• _Dataset content_:
******
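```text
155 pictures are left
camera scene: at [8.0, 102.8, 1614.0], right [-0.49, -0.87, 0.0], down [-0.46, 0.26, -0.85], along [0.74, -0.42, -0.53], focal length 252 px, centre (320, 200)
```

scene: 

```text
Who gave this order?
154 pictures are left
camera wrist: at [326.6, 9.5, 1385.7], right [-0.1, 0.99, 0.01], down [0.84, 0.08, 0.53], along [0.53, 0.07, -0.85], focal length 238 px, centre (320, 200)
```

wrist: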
******
• _Brief_: Return every line in the listing that contains the word "right".

• _Exercise output_:
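camera scene: at [8.0, 102.8, 1614.0], right [-0.49, -0.87, 0.0], down [-0.46, 0.26, -0.85], along [0.74, -0.42, -0.53], focal length 252 px, centre (320, 200)
camera wrist: at [326.6, 9.5, 1385.7], right [-0.1, 0.99, 0.01], down [0.84, 0.08, 0.53], along [0.53, 0.07, -0.85], focal length 238 px, centre (320, 200)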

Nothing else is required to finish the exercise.